While you can eyeball what your grass needs and choose a fertilizer product based on appearance, the safest and most effective course of action is to do a quick soil test to determine what specifically your soil needs. Soil tests have improved drastically over the last decade or so, and for between $10-40, you can get a fairly reliable testing kit that will tell you the nutrient makeup of your lawn and exactly what it needs. In a nutshell, a testing kit will tell you whether your lawn has either depleted, deficient, adequate, sufficient, or a surplus of nitrogen, phosphorus, or potassium.
Synthetic v. Organic
These are very loaded words these days. You might read them and think, “Of course, organic is better.” And you would not be wrong to think that. While organic fertilizer may be preferable if you’re looking to limit certain chemicals (specifically if you plan to eat your plants), organic may not be the most effective.

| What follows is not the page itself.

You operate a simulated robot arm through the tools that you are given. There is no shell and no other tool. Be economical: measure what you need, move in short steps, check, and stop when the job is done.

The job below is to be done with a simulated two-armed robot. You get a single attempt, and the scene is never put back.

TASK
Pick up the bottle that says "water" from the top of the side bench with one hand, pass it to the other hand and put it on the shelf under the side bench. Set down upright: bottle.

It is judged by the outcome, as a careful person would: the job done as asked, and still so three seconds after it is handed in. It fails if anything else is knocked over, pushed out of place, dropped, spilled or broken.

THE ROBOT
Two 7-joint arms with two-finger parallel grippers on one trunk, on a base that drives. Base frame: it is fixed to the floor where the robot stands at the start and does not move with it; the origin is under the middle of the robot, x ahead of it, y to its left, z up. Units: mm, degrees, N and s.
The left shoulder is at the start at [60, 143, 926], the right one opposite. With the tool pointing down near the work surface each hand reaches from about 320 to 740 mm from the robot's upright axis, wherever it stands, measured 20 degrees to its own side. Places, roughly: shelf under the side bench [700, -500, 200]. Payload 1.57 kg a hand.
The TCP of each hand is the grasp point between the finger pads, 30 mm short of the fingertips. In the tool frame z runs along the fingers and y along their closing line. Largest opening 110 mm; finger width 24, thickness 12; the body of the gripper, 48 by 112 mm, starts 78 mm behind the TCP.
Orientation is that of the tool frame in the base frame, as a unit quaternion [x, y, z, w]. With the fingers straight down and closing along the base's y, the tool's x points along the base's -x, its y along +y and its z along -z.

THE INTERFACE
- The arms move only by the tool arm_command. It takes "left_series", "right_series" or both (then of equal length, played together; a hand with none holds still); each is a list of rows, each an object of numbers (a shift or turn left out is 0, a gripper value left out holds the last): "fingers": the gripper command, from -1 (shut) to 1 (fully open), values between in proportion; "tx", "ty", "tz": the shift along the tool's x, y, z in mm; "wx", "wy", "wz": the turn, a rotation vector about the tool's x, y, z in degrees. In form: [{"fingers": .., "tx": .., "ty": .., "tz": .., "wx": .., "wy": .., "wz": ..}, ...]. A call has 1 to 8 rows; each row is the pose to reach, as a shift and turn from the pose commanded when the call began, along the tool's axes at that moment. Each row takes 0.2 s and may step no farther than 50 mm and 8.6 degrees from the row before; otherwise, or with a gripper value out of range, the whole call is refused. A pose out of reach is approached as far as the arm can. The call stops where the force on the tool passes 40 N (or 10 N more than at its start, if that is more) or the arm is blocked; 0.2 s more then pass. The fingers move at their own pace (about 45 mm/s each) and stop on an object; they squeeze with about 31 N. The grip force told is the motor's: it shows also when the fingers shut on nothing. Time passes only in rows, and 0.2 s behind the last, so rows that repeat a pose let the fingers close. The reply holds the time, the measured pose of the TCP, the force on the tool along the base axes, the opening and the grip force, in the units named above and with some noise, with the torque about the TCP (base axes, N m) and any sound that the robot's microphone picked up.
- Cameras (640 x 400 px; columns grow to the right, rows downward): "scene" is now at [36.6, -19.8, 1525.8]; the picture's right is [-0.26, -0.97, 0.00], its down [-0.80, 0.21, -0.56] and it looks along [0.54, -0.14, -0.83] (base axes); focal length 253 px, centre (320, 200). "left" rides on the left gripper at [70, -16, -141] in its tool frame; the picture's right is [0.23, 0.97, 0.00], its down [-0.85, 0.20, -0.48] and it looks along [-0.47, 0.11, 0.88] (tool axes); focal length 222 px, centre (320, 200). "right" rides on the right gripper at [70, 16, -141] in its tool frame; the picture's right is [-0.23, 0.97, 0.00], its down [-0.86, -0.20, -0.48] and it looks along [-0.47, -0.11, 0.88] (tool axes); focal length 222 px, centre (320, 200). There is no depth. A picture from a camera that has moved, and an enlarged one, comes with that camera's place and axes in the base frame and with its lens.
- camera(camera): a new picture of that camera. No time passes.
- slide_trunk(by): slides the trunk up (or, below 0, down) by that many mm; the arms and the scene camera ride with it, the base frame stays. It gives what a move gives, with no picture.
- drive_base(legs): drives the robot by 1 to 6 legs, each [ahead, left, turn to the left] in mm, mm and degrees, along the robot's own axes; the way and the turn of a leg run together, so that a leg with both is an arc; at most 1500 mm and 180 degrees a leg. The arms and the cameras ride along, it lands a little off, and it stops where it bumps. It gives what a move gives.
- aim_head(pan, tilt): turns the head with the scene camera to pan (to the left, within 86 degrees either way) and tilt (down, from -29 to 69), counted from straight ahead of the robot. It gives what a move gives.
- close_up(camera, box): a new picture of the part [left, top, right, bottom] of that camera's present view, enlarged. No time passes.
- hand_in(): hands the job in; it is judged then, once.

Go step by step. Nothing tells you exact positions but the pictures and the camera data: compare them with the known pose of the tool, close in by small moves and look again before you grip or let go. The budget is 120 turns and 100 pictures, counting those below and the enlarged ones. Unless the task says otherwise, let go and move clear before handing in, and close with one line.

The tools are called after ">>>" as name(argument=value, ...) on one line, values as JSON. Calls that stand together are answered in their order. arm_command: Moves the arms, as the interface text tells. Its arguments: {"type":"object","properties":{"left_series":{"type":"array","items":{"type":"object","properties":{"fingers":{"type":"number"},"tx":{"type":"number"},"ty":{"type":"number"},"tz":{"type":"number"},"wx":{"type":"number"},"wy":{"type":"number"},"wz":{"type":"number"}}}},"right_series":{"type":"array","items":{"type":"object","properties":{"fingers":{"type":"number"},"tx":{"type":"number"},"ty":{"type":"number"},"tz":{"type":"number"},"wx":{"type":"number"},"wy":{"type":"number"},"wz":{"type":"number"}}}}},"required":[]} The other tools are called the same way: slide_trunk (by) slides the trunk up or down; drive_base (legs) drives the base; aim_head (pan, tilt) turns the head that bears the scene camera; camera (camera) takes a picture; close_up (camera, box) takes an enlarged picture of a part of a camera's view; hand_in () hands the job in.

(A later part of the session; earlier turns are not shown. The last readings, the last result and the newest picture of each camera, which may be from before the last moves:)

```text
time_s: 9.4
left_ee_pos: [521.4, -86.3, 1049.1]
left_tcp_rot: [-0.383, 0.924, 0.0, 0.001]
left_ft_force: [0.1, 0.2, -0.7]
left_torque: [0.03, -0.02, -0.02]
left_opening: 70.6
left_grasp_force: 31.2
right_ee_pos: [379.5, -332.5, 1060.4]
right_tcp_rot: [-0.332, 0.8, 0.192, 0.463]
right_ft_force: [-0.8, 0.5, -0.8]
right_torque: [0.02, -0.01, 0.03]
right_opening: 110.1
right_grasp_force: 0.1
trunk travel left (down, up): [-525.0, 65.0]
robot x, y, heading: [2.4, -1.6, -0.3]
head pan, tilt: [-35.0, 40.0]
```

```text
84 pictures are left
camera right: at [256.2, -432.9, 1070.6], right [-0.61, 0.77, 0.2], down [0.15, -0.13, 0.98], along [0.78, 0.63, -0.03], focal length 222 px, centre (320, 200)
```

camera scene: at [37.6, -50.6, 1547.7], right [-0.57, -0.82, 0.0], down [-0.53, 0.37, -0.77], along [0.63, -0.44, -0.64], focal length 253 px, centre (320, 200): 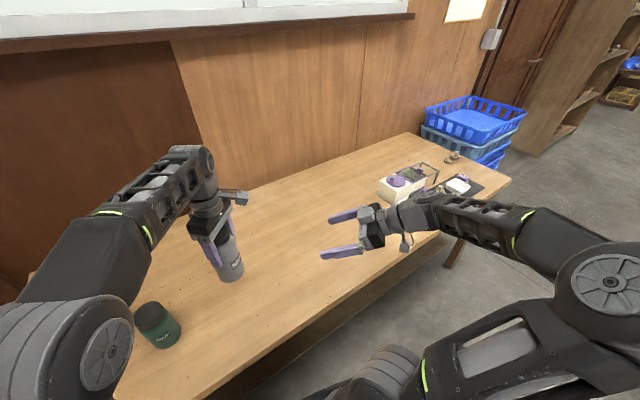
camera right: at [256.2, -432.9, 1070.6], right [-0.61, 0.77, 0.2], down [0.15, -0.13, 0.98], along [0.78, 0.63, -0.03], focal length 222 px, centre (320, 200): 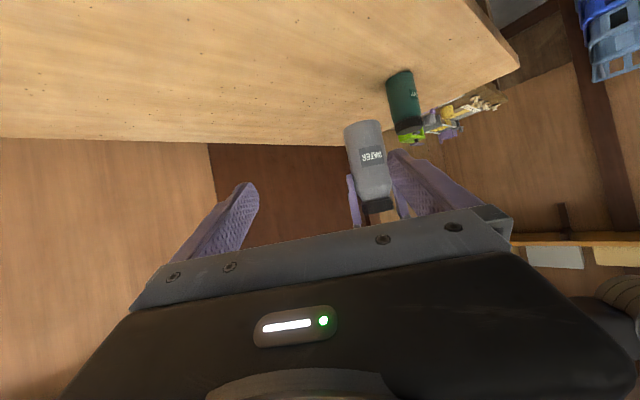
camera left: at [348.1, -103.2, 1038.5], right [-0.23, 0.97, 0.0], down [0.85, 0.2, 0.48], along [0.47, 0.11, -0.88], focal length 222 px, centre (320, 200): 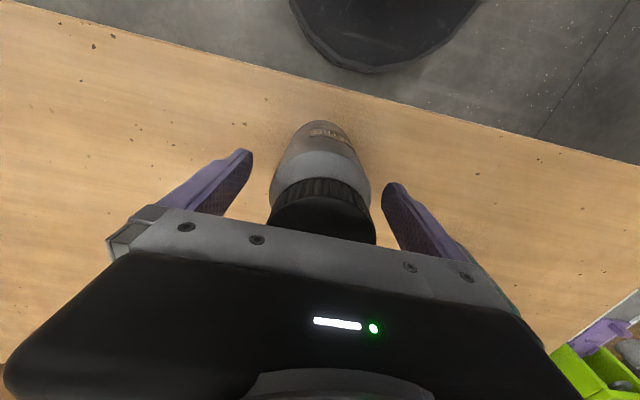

A lot of it has to do with what you’re growing and what stage of growth it’s in. As a general rule of thumb:
- Synthetic fertilizer is cheaper and will feed plants fast. A pitfall of synthetic, is, well, it’s synthetic. Some chemicals contained in synthetic blends can adversely affect water runoff.
- Organic fertilizer is a little pricier and will feed plants slowly. Organic, as you can imagine, doesn’t harm the environment, and improves the nutrient makeup and structure of the soil—but this takes time.
But you don’t have to feel like you need to pick one or the other. In fact, it’s actually best to have both on deck, depending on what you’re trying to grow. Let’s take a peek at a couple of quick examples.
- Plants in containers: This is a good example where synthetic usually triumphs over organic. Because you’ll likely be less concerned with improving the soil structure and more concerned with the growth of the plant in the short term, synthetic is a good choice for this use case.
- Trees: While you probably don’t need to fertilize the big, productive trees on your property, you may want to fertilize the younger and smaller ones—which is a solid use case for organic, provided the tree is currently healthy. Organic fertilizers often take years (seriously) for the nutrients to completely work their way into the soil, and trees will benefit from this slow absorption much more than, say, a tomato plant getting ready to blossom.
- Veggie garden: If you just planted a vegetable garden for the first time this year you may actually benefit from using both synthetic and organic fertilizer. Organic fertilizer will help contribute to building a healthy soil structure over the long term, whereas synthetic will help contribute to a successful crop this year.
Granular v. Liquid
These words are far less triggering than synthetic and organic. Ah. I finally feel like I can breathe.
- Granular: Because it disintegrates and works its nutrients into the soil over time, granular is what you might call “slow release.” While it’s usually easier to spread over large areas thanks to fertilizer spreaders, it’s often a little trickier to apply to things like potted plants.
- Liquid: As you may have guessed, liquid fertilizer works itself into the soil much quicker than granular seeing as though it doesn’t have to break down. With liquid, however, since it’s difficult to know what you’ve sprayed and what you haven’t, it often leads to uneven coverage (which may mean some plants don’t get fertilized at all.
Hopefully, these tidbits will make the world of fertilizer feel a little less cumbersome. While there can be a good amount of variation, if you use this knowledge and the instructions on the back of the fertilizer bag, you should be in good shape.